I had to face facts. People were no longer dressing like me anymore, at least in the winter. I was becoming an anachronism. On one night out with another friend who was also wearing a suit, we were approached by two young women. Any idea that they were remotely interested in us soon faded when they asked if we owned the nightclub, as they wanted to report a stolen bag. If I was out shopping in central London, I would often be asked questions by fellow customers, who presumed that I must be a member of staff, to be wearing a suit. I dragged out my tradition for a few more years. I always attended work functions smartly dressed, horrified to see my colleagues turning up in sweatshirts, jeans, and trainers. Attendance at something formal, like a wedding, also required that I look respectable, even though not wearing ties and sporting mis-matched outfits were becoming more acceptable socially, I considered this to be beyond the pale.

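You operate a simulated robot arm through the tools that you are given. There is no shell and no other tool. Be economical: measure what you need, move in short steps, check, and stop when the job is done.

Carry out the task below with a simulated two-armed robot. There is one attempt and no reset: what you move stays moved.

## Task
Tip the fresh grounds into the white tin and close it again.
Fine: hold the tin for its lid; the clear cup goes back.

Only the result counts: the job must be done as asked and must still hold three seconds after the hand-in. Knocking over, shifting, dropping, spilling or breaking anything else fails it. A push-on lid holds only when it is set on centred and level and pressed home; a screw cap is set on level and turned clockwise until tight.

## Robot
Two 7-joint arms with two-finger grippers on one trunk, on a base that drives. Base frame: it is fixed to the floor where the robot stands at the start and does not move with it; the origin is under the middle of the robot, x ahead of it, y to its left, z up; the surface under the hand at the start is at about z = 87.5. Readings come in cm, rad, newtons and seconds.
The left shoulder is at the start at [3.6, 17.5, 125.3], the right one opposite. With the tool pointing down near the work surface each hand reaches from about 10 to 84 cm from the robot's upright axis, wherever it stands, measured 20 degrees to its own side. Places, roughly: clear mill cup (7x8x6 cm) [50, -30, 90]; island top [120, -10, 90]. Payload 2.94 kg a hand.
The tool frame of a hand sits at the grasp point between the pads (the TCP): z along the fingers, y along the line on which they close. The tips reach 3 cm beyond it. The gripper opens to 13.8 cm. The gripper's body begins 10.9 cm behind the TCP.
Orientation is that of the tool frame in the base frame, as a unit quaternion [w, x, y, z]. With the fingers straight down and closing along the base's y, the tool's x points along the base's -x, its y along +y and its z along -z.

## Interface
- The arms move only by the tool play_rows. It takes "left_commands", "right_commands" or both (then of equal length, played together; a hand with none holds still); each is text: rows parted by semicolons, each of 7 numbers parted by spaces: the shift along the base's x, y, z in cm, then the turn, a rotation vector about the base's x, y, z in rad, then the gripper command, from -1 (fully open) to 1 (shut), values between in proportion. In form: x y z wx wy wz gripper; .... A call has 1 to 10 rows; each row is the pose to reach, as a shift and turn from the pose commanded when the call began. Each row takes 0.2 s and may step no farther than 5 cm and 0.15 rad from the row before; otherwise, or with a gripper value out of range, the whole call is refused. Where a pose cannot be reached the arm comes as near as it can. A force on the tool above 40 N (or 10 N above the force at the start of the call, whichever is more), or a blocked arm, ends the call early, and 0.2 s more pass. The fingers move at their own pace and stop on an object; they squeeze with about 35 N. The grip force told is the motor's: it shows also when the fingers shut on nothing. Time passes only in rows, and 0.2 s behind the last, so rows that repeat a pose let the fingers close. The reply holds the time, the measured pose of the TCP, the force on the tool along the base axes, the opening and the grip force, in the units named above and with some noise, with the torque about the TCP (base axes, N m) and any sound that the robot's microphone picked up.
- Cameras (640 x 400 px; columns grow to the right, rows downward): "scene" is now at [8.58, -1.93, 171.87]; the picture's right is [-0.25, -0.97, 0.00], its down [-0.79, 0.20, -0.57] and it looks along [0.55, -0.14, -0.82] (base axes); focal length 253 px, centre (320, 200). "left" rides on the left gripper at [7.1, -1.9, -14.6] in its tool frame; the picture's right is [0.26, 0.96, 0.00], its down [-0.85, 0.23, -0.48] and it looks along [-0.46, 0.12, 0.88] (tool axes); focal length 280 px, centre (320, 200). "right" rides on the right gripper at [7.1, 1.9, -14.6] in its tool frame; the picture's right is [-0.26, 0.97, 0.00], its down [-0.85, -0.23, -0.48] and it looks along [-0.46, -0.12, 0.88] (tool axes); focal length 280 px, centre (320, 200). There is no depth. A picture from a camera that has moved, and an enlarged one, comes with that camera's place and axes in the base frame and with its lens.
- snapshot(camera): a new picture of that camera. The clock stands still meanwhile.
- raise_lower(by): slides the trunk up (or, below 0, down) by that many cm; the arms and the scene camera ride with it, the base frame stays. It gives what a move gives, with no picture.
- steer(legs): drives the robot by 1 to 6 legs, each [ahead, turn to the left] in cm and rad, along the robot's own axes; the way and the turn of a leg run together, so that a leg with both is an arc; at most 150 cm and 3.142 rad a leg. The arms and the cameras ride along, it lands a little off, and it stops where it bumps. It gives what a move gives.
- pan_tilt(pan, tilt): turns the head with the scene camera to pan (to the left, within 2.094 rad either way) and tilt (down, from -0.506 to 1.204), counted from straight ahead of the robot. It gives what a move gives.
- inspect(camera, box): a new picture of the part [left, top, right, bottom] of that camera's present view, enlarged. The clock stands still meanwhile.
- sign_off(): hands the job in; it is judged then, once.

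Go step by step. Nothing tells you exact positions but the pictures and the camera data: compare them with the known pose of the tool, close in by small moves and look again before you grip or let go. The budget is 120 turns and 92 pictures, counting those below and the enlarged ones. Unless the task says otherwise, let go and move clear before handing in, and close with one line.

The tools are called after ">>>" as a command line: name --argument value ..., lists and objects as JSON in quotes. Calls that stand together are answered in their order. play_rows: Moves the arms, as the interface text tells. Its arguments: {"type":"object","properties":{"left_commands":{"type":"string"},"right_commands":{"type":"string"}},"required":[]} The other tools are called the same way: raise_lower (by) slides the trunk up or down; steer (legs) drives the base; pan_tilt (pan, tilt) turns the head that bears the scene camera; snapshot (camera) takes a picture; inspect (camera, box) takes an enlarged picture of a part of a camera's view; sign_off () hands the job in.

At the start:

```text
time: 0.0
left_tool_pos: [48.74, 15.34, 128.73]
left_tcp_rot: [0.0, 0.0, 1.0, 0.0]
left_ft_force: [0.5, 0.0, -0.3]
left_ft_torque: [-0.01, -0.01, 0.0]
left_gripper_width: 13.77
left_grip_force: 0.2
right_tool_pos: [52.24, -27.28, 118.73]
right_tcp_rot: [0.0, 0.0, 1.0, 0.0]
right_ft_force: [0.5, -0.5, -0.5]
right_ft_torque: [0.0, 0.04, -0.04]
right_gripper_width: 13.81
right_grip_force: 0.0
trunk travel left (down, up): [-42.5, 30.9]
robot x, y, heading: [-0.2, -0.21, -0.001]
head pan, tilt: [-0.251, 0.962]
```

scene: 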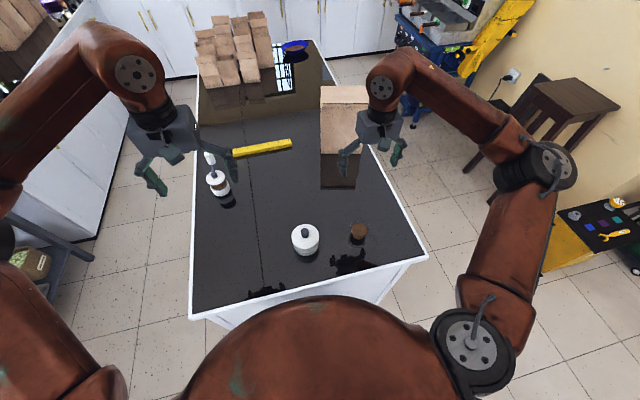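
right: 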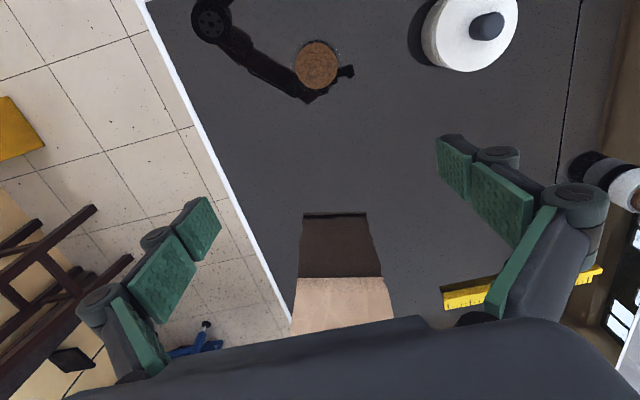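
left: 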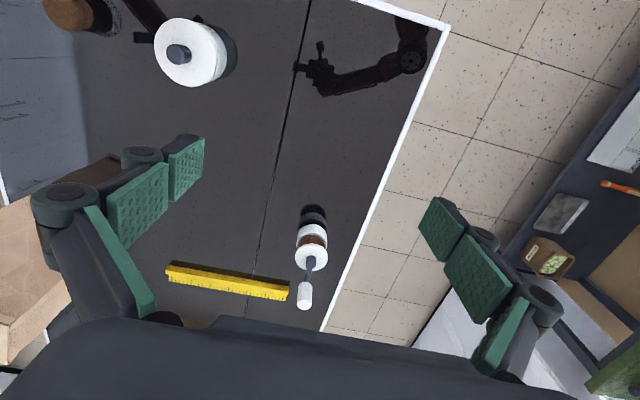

By the time I got close to retirement, I had almost reached the end. My suit count was down to two, and I no longer wore cufflinks. On the occasion of my large leaving party, combining retiring from work with leaving the capital, I finally wore a suit without a tie, even though it felt very strange. Once in Norfolk, I rapidly adopted what we have come to know as, ‘The Norfolk Uniform.’ The ubiquitous zip-up fleece top, matched with warm jogger-style trousers, and just a T-shirt underneath. Up here, this outfit is acceptable for almost anything, and copes with the weather too. I no longer have a belt, and my tie collection gathers dust, shaken off for funerals or weddings only. I am down to one suit, for the first time since I was around twelve years old, and I haven’t bought a new shirt in years.
Clothes shopping is now based on practicality, something that would have caused a shudder to my younger self. A selection of fleeces, waterproofs, heavy top coats, and even an unspeakable cap now reside in my wardrobe. My most recent purchases have been all-weather trousers, hiking boots, and walking socks.
The white flag is waving. My surrender is complete.